The abolition of reserve requirements reflects a deeper shift in how modern central banks operate. Historically, the reserve requirement was a dual-purpose tool: it constrained lending and also ensured banks held a buffer of safe assets. As financial regulation evolved — especially after the 2008 crisis — capital requirements (rules on the mix of equity and debt a bank must maintain) became the primary safety mechanism. Reserve requirements became redundant.

Some economists argued that the requirement had become counterproductive. In a low-interest environment, holding non-earning reserves is a cost to banks, and that cost can distort lending decisions. Removing the requirement allows more neutral pricing of credit.

Others warned that without the requirement, central banks lose a visible, rule-based constraint on lending. The reliance on interest rates and open market operations demands constant active management. If a central bank misjudges policy, the result is less visibly constrained than under a reserve rule.

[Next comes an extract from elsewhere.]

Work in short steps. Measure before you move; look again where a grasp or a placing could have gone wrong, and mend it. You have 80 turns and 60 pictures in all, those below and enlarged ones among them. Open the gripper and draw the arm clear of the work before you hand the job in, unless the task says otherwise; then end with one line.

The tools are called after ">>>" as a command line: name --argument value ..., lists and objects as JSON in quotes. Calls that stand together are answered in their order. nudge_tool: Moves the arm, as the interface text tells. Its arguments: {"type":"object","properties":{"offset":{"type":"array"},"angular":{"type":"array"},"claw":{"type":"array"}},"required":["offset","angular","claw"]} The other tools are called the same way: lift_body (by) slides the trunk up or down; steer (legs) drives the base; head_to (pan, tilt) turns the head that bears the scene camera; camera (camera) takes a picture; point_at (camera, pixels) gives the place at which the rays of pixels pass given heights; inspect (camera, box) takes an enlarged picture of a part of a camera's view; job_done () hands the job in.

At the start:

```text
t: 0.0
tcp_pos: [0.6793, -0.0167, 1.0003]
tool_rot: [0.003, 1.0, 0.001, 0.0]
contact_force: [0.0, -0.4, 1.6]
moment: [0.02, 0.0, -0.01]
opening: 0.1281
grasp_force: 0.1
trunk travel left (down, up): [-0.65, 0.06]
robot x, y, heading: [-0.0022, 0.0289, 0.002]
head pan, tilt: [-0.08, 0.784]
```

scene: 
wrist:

Money Supply Outcomes in Practice

The empirical record since 2020 shows that abolishing reserve requirements did not cause runaway lending or hyperinflation. US banks’ lending growth was moderate in 2020–2021 relative to the scale of the monetary expansion. However, broad money aggregates — M2 and beyond — did expand significantly, driven by federal government spending and the Federal Reserve’s asset purchases.

The key lesson is that reserve requirements are one tool among many. Their removal shifts the operational burden to the central bank’s other instruments. In a world of sophisticated financial markets and real-time liquidity management, the requirement had become more of a convenience than a necessity. But the central bank’s responsibility to control inflation and manage the money supply did not disappear; it simply moved elsewhere on the policy dashboard.